• _EXERCISE DESCRIPTION_
Show all lines that include the string "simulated"; copy each one.

__________________________________________________

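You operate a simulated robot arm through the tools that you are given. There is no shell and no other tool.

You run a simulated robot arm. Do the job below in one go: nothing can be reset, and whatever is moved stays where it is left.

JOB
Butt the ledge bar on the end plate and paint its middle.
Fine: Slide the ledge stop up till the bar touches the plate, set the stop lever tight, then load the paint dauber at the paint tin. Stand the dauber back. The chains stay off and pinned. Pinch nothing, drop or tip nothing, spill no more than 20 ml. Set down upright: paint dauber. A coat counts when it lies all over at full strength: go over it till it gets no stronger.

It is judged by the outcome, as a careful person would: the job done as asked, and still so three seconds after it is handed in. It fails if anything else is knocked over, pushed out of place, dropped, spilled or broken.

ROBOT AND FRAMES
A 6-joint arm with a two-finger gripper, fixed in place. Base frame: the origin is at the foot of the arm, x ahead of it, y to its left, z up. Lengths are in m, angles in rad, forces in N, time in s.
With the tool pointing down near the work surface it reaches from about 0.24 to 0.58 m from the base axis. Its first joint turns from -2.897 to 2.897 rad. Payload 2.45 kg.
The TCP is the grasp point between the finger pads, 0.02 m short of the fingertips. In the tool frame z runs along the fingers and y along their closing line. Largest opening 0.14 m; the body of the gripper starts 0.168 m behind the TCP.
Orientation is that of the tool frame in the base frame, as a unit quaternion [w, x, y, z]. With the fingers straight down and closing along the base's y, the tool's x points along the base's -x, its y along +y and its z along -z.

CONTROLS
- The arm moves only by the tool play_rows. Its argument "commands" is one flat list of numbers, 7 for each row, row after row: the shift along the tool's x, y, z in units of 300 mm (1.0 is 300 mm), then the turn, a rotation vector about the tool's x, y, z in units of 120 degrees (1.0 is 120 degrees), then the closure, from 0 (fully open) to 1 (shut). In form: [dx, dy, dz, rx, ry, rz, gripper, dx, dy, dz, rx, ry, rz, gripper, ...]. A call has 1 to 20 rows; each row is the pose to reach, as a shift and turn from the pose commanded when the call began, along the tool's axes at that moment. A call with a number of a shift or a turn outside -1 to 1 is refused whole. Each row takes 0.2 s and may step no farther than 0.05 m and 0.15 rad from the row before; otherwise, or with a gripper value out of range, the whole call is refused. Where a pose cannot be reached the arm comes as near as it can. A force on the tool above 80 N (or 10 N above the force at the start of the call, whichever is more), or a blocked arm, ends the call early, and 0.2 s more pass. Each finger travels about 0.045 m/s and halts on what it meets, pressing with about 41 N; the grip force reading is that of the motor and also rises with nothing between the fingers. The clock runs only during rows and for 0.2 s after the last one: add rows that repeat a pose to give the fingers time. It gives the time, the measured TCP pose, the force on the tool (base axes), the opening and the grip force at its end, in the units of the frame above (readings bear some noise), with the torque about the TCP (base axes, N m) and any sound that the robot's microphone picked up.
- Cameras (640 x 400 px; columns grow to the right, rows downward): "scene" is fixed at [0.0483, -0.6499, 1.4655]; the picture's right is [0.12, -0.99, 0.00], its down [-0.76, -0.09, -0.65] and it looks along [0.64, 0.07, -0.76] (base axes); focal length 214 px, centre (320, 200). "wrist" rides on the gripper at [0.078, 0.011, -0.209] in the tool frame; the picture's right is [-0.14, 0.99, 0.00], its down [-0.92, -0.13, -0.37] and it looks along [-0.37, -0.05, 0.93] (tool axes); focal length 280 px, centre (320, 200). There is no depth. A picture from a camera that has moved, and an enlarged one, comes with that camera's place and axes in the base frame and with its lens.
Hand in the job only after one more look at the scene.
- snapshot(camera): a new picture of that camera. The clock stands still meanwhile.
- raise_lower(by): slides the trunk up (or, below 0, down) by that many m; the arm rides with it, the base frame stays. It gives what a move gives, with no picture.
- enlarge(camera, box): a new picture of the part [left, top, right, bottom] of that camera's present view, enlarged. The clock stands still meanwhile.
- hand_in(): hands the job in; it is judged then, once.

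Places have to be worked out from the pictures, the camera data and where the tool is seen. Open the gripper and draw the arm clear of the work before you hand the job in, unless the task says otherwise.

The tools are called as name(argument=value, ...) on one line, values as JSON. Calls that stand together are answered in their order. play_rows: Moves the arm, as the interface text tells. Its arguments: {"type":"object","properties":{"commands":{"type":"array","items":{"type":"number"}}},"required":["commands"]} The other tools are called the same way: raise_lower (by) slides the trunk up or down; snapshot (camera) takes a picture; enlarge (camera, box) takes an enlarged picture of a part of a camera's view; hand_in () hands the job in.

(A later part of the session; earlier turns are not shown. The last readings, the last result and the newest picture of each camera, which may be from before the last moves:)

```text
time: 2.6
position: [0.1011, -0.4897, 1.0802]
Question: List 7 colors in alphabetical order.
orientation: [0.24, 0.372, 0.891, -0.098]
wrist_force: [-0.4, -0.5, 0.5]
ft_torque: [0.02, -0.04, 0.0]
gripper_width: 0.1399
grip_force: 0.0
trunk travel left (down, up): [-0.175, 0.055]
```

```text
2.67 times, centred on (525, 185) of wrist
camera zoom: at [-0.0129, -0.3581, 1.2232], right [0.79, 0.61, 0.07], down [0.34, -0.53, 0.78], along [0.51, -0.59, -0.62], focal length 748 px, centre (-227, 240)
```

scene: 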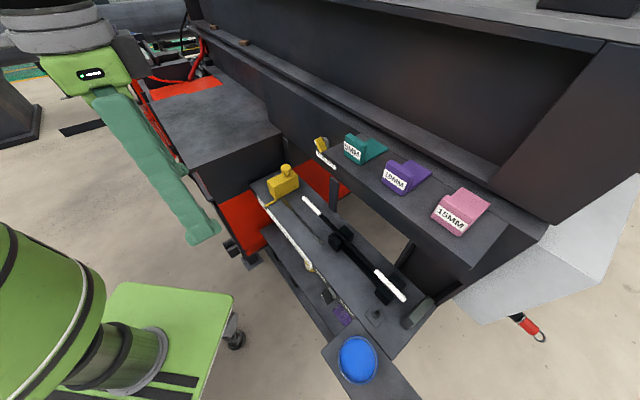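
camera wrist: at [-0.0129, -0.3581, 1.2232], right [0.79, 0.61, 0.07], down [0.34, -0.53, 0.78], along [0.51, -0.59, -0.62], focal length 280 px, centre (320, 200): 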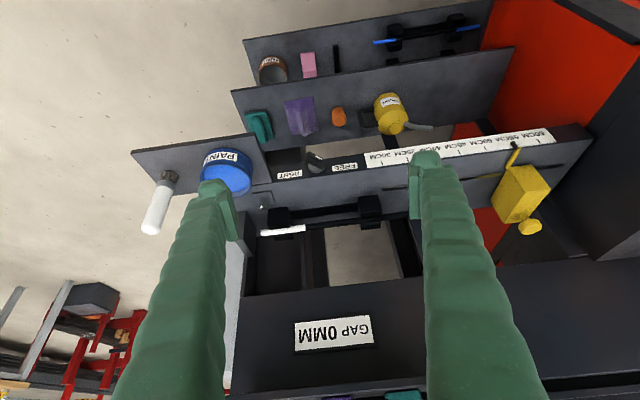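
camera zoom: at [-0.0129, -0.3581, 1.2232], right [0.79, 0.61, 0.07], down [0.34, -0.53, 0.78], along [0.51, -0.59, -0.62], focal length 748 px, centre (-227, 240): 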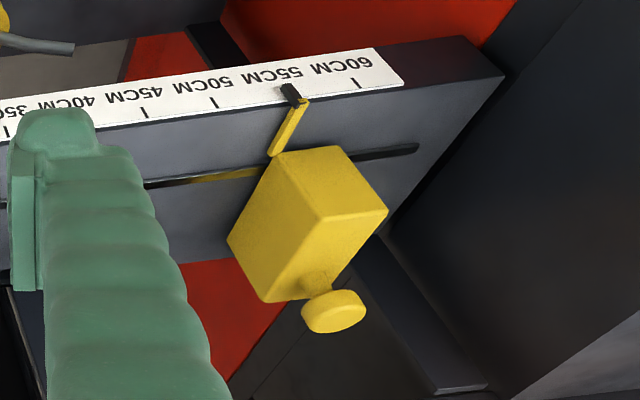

__________________________________________________

• _EXERCISE SOLUTION_
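You operate a simulated robot arm through the tools that you are given. There is no shell and no other tool.
You run a simulated robot arm. Do the job below in one go: nothing can be reset, and whatever is moved stays where it is left.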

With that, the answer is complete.